_Information provided_.
----

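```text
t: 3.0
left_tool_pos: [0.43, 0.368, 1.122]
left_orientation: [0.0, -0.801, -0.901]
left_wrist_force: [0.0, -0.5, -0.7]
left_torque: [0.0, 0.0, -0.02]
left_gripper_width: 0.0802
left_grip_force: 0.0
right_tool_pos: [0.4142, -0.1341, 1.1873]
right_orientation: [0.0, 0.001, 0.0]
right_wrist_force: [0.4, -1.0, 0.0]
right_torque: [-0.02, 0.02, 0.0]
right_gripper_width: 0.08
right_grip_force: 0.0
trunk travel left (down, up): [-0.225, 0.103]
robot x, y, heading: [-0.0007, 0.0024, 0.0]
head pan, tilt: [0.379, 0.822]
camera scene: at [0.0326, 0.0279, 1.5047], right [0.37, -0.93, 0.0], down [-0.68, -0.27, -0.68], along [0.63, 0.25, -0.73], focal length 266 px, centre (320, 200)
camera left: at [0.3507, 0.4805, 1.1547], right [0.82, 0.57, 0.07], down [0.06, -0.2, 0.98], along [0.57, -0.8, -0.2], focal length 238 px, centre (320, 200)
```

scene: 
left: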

----

_Text_.
Whether it’s a lack of decent-paying jobs or an advertising-induced confusion between wants and needs or a propensity to spend without simultaneously practicing the refined art of saving, many Americans reside in financially precarious conditions. National household debt, for example, is on the rise, with consumers currently owing $11.3 trillion. Furthermore, nearly half of the country’s occupied homes are one monetary disaster away from poverty.
Then there’s the growing problem of student loans. According to the Los Angeles Times, outstanding student-loan balances increased $33 billion to $1.03 trillion in the third quarter of 2013, and a record 12 percent of loans were delinquent by 90 days or more.
And even though a Gallup poll conducted in early November found that the public planned to spend less this past holiday season than in 2012, Reuters reported in late December that total holiday spending rose 3.5 percent.
Cyclical thinking encourages people to start saving immediately, no matter the circumstances, whereas linear thinking allows for ongoing delays in putting something aside.
Perhaps some people, while contemplating things in their monetary abyss, tell themselves that their situation will get better tomorrow, or maybe the day after that. It’s 2014, after all, and with a new year comes yet another chance to balance the personal budget. No more Trenta lattes, they declare. No more purchasing of shirts that merely gather wrinkles in the dresser. No more buying of color bombs for Candy Crush. Fiscal responsibility, here we come!
New research, however, suggests a central reason people don’t bother storing cash stems from the prominent belief that the future will be different from the past, as opposed to just more of the same. In a recent article published online by the journal Psychological Science titled “Saving in Cycles: How to Get People to Save More Money,” co-authors Leona Tam from the University of Wollongong in Australia and Utpal Dholakia from Rice University argue that instead of thinking about time in linear terms, where a bank statement reporting robust numbers floats out there somewhere on the not-so-distant horizon, Americans who struggle with saving should start imagining that events recur without end. If that’s a tad bit confusing, just picture Bill Murray’s predicament in Groundhog Day.

----

_What is asked_. Give the stretch of the text that starts with "Then there’s the" and ends with "days or more.", unchanged.

_Expected output_.
Then there’s the growing problem of student loans. According to the Los Angeles Times, outstanding student-loan balances increased $33 billion to $1.03 trillion in the third quarter of 2013, and a record 12 percent of loans were delinquent by 90 days or more.